» Exercise details
Extract the whole listing as it stands. Do not include the pictures. Use JSON: a list with one string for each line that is not empty.

» Data block
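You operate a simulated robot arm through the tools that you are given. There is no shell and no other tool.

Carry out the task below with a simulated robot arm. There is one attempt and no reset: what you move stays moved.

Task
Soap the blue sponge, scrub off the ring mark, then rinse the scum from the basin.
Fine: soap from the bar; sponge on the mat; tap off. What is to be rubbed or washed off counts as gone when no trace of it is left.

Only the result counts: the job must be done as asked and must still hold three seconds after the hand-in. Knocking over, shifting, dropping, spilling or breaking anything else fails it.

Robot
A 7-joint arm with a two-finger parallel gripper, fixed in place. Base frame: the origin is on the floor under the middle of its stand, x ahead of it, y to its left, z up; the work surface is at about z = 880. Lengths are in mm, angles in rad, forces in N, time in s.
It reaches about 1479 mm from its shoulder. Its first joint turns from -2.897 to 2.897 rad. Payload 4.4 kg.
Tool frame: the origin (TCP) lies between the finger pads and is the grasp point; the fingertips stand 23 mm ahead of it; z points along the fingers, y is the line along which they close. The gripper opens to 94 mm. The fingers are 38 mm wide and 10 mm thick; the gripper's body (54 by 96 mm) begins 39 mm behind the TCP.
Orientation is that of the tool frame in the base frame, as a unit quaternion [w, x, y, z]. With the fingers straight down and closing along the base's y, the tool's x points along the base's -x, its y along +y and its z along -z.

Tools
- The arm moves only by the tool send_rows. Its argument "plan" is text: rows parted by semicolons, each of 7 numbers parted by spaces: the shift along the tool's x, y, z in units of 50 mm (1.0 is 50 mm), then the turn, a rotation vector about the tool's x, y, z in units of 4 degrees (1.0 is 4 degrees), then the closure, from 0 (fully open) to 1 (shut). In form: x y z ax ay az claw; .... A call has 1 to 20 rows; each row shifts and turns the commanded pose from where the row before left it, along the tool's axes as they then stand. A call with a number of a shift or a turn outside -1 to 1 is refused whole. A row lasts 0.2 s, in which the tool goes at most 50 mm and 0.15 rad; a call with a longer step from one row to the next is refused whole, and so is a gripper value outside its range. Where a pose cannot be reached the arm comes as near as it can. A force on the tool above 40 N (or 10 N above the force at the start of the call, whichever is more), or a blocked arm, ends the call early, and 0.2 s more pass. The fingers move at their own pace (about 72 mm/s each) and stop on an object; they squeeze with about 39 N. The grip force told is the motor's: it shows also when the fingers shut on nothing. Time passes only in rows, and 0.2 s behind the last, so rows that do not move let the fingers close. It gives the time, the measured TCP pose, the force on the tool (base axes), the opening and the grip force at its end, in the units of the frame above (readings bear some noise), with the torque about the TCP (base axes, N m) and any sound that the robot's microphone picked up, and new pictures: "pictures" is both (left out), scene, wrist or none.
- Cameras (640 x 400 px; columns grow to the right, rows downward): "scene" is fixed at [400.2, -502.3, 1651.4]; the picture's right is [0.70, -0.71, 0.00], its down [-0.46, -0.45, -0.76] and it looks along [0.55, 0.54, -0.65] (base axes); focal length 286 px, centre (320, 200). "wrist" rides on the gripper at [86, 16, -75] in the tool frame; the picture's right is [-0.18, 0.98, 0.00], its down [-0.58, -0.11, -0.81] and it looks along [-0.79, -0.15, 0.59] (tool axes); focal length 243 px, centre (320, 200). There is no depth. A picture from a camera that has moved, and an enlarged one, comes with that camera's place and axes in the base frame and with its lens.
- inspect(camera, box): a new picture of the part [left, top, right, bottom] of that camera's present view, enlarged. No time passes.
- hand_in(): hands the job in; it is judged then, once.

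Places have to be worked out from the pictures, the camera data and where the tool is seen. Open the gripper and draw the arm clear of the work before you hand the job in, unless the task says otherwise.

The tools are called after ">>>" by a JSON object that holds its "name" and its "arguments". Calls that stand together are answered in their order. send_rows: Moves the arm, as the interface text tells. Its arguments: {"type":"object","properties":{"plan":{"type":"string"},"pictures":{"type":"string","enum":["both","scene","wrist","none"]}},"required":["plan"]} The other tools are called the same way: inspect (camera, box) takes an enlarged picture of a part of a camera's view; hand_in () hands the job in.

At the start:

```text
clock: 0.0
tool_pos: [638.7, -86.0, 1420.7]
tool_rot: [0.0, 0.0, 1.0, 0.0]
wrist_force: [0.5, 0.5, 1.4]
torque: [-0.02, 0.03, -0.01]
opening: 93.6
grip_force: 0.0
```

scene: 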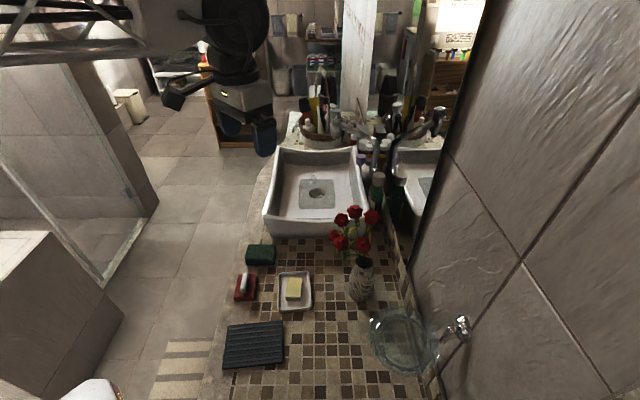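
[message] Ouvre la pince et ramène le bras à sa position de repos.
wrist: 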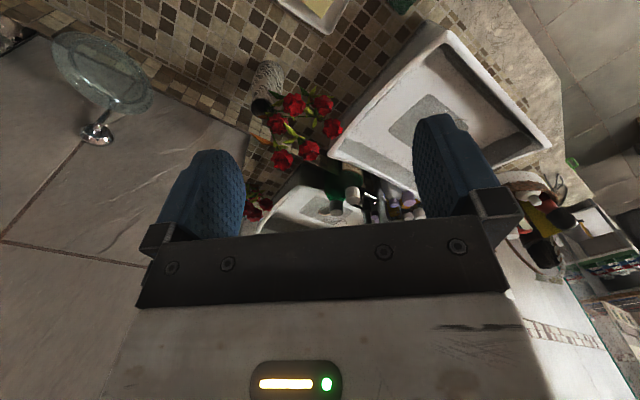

» Solution to this problem
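[
  "You operate a simulated robot arm through the tools that you are given. There is no shell and no other tool.",
  "Carry out the task below with a simulated robot arm. There is one attempt and no reset: what you move stays moved.",
  "Task",
  "Soap the blue sponge, scrub off the ring mark, then rinse the scum from the basin.",
  "Fine: soap from the bar; sponge on the mat; tap off. What is to be rubbed or washed off counts as gone when no trace of it is left.",
  "Only the result counts: the job must be done as asked and must still hold three seconds after the hand-in. Knocking over, shifting, dropping, spilling or breaking anything else fails it.",
  "Robot",
  "A 7-joint arm with a two-finger parallel gripper, fixed in place. Base frame: the origin is on the floor under the middle of its stand, x ahead of it, y to its left, z up; the work surface is at about z = 880. Lengths are in mm, angles in rad, forces in N, time in s.",
  "It reaches about 1479 mm from its shoulder. Its first joint turns from -2.897 to 2.897 rad. Payload 4.4 kg.",
  "Tool frame: the origin (TCP) lies between the finger pads and is the grasp point; the fingertips stand 23 mm ahead of it; z points along the fingers, y is the line along which they close. The gripper opens to 94 mm. The fingers are 38 mm wide and 10 mm thick; the gripper's body (54 by 96 mm) begins 39 mm behind the TCP.",
  "Orientation is that of the tool frame in the base frame, as a unit quaternion [w, x, y, z]. With the fingers straight down and closing along the base's y, the tool's x points along the base's -x, its y along +y and its z along -z.",
  "Tools",
  "- The arm moves only by the tool send_rows. Its argument \"plan\" is text: rows parted by semicolons, each of 7 numbers parted by spaces: the shift along the tool's x, y, z in units of 50 mm (1.0 is 50 mm), then the turn, a rotation vector about the tool's x, y, z in units of 4 degrees (1.0 is 4 degrees), then the closure, from 0 (fully open) to 1 (shut). In form: x y z ax ay az claw; .... A call has 1 to 20 rows; each row shifts and turns the commanded pose from where the row before left it, along the tool's axes as they then stand. A call with a number of a shift or a turn outside -1 to 1 is refused whole. A row lasts 0.2 s, in which the tool goes at most 50 mm and 0.15 rad; a call with a longer step from one row to the next is refused whole, and so is a gripper value outside its range. Where a pose cannot be reached the arm comes as near as it can. A force on the tool above 40 N (or 10 N above the force at the start of the call, whichever is more), or a blocked arm, ends the call early, and 0.2 s more pass. The fingers move at their own pace (about 72 mm/s each) and stop on an object; they squeeze with about 39 N. The grip force told is the motor's: it shows also when the fingers shut on nothing. Time passes only in rows, and 0.2 s behind the last, so rows that do not move let the fingers close. It gives the time, the measured TCP pose, the force on the tool (base axes), the opening and the grip force at its end, in the units of the frame above (readings bear some noise), with the torque about the TCP (base axes, N m) and any sound that the robot's microphone picked up, and new pictures: \"pictures\" is both (left out), scene, wrist or none.",
  "- Cameras (640 x 400 px; columns grow to the right, rows downward): \"scene\" is fixed at [400.2, -502.3, 1651.4]; the picture's right is [0.70, -0.71, 0.00], its down [-0.46, -0.45, -0.76] and it looks along [0.55, 0.54, -0.65] (base axes); focal length 286 px, centre (320, 200). \"wrist\" rides on the gripper at [86, 16, -75] in the tool frame; the picture's right is [-0.18, 0.98, 0.00], its down [-0.58, -0.11, -0.81] and it looks along [-0.79, -0.15, 0.59] (tool axes); focal length 243 px, centre (320, 200). There is no depth. A picture from a camera that has moved, and an enlarged one, comes with that camera's place and axes in the base frame and with its lens.",
  "- inspect(camera, box): a new picture of the part [left, top, right, bottom] of that camera's present view, enlarged. No time passes.",
  "- hand_in(): hands the job in; it is judged then, once.",
  "Places have to be worked out from the pictures, the camera data and where the tool is seen. Open the gripper and draw the arm clear of the work before you hand the job in, unless the task says otherwise.",
  "The tools are called after \">>>\" by a JSON object that holds its \"name\" and its \"arguments\". Calls that stand together are answered in their order. send_rows: Moves the arm, as the interface text tells. Its arguments: {\"type\":\"object\",\"properties\":{\"plan\":{\"type\":\"string\"},\"pictures\":{\"type\":\"string\",\"enum\":[\"both\",\"scene\",\"wrist\",\"none\"]}},\"required\":[\"plan\"]} The other tools are called the same way: inspect (camera, box) takes an enlarged picture of a part of a camera's view; hand_in () hands the job in.",
  "At the start:",
  "```text",
  "clock: 0.0",
  "tool_pos: [638.7, -86.0, 1420.7]",
  "tool_rot: [0.0, 0.0, 1.0, 0.0]",
  "wrist_force: [0.5, 0.5, 1.4]",
  "torque: [-0.02, 0.03, -0.01]",
  "opening: 93.6",
  "grip_force: 0.0",
  "```",
  "scene: ",
  "[message] Ouvre la pince et ramène le bras à sa position de repos.",
  "wrist: "
]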